I recently posted this and got the proverbial cyber tomatoes and eggs thrown at me, LOL.

I wasn’t posting it for click bait as I was accused. Is it too really much to believe that I actually THINK this? This is my opinion as a woman and as a relationship coach.

Nor was it any kind of judgement on being a single woman. It’s simply my observation as a woman and as a relationship coach.

This is my 9th year coaching relationships and my 25th year diligently and devoutly studying and learning about relationships and what makes them whole and thriving.

And no, sorry a single woman cannot teach about marriage.

This doesn’t make single women wrong, or bad or less than somehow.

This isn’t saying single women should strive to be married and married woman should strive to be single.

I don’t care if you’re married or single.

I am here for single women who are feminine leaders believing in a Higher power who WANT a sacred marriage with a masculine man.

I am not saying you should want this.

I am only speaking to the people who DO want this.

Can single women give helpful advice to their girlfriends? Sure.

Can single women be guided by God to help their spiritual girlfriends? Of course!

But a single woman hasn’t walked in the shoes of a married woman and therefore, no, she cannot teach you how to be a happy, empowered wife.

I am soooo shocked by the unfriending, blocks and attacks LOL.

When I browsed through the 170 + comments, I noticed that very few successfully married women commented. And the ones that are happily married, agreed.

And a LOT of single and divorced women commented – and they commented negatively, sometimes disrespectfully and in a way that was hurtful and demeaning. Like they thought I was attacking them.

I wasn’t, I was simply stating an observation, an opinion and a belief. On MY page.

Why are single women so touchy about this issue? Doesn’t it make you curious?

Byron Katie says, defense is the first act of war. Why are these women ready to wage war over this?

I wasn’t saying single women have no value, but you would think that that’s what I said. Do you think so? I am so interested in your thoughts because I think I discovered something here…

Am I going to be tarred and feathered for telling single women they don’t know how to be a wife?
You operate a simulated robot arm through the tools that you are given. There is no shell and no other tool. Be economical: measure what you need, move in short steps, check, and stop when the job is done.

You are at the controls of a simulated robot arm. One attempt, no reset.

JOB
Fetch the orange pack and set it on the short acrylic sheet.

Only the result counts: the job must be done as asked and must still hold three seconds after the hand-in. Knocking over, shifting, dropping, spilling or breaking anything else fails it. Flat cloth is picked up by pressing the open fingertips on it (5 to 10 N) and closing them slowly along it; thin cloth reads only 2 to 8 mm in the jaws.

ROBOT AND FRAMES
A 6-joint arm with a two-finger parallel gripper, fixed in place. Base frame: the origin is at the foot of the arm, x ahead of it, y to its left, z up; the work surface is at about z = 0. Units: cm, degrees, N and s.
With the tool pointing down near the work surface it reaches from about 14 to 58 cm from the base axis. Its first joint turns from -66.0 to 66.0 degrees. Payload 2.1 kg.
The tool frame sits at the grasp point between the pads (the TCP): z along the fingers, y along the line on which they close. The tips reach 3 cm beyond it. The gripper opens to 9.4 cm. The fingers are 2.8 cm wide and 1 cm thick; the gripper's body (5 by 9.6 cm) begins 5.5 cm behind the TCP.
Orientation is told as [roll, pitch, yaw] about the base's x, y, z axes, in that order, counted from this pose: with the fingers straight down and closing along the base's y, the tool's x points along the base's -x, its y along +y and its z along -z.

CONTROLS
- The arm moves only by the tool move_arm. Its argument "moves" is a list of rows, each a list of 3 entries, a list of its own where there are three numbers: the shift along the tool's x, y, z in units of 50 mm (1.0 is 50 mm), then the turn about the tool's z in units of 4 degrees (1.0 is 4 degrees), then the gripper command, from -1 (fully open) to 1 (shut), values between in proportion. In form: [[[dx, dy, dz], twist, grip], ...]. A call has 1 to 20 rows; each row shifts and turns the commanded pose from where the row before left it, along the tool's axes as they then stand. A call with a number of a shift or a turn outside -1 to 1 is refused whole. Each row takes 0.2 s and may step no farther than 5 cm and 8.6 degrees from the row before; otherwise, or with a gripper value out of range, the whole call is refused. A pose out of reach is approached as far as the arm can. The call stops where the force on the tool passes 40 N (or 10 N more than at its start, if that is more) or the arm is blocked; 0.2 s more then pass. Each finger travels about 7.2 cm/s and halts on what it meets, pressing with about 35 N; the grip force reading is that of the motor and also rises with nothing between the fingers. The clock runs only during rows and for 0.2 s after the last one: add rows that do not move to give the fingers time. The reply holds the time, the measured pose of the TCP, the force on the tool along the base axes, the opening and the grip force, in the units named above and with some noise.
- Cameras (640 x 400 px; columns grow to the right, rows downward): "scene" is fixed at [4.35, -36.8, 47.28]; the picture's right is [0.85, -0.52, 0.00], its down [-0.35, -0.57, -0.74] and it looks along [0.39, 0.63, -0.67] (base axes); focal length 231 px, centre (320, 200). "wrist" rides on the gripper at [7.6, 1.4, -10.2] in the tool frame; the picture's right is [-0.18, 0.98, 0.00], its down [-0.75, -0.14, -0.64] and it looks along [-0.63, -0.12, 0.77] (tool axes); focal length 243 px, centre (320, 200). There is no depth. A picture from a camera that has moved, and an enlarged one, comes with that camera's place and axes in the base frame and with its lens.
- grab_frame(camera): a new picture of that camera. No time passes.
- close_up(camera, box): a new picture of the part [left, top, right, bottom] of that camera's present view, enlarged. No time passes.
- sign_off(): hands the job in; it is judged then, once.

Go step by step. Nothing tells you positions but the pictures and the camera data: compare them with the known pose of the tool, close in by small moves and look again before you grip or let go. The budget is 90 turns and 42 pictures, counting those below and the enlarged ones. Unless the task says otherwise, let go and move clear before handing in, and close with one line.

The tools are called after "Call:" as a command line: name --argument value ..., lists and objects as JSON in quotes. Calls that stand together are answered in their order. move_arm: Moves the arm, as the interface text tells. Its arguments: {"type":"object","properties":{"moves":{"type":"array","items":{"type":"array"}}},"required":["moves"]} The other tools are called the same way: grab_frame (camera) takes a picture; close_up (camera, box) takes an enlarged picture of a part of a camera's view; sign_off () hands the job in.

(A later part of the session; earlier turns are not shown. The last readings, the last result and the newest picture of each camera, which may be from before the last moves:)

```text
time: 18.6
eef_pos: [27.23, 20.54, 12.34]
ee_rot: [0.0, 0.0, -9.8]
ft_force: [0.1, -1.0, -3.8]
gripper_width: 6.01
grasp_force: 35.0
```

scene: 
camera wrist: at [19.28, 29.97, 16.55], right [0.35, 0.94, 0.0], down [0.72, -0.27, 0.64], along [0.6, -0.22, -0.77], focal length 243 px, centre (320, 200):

Why?

I think single women with humility agreed. These women are wise.

Many single women didn’t agree but I didn’t hear one valid reason why.

I think I discovered another pocket of deep delusion and mainstream programming that is NOT helping us have holy matrimonies.

This is my opinion.

This is my experience.

I have a right to it.

And it’s not meant for everyone.

It’s meant for single women who want a sacred marriage and who want to be a happy, joyful, thriving, empowered wife with a happy, thriving, joyful empowered husband and a happy, joyful, thriving empowered family.

That’s it, that’s all the end.

If you’re not wanting to create that in your life, this post isn’t for you. Scroll on.

And if you do want to create that, but you think I am attacking you and demeaning you for some reason and/or you think you can learn HOW to create that from your single friends or divorced friends, also scroll on. I am not for you.

I hear it again and again how my clients dating for marriage get sidelined by their single girlfriends on THIS topic. Same with their divorced girlfriends.

I frequently coach my clients NOT to follow the advice of these women who are NOT in the arena creating what she’s creating, doing the deep work like she’s doing. This is healthy and helpful for her.

Because:

Would you ask a broke person to teach you how to make money?

Would you ask an unfit person to help you get in shape?

Would you ask a person who has never built a house to build yours?

Would you ask a person who has never written a book to show you how to write yours?

Would you ask a person with no sense of fashion to help you look fashionable?

I think not. I mean there are a gazillion valid examples of this.

So then WHY would you put value on people’s opinions who have not created what you’re creating in YOUR life?

Who have no experience with what you’re working on?

My advice is DON’T. It’s not helpful. It can be destructive.

You can’t fake LIVED experience, you just can’t.

You simply can’t know what you learn by living and doing.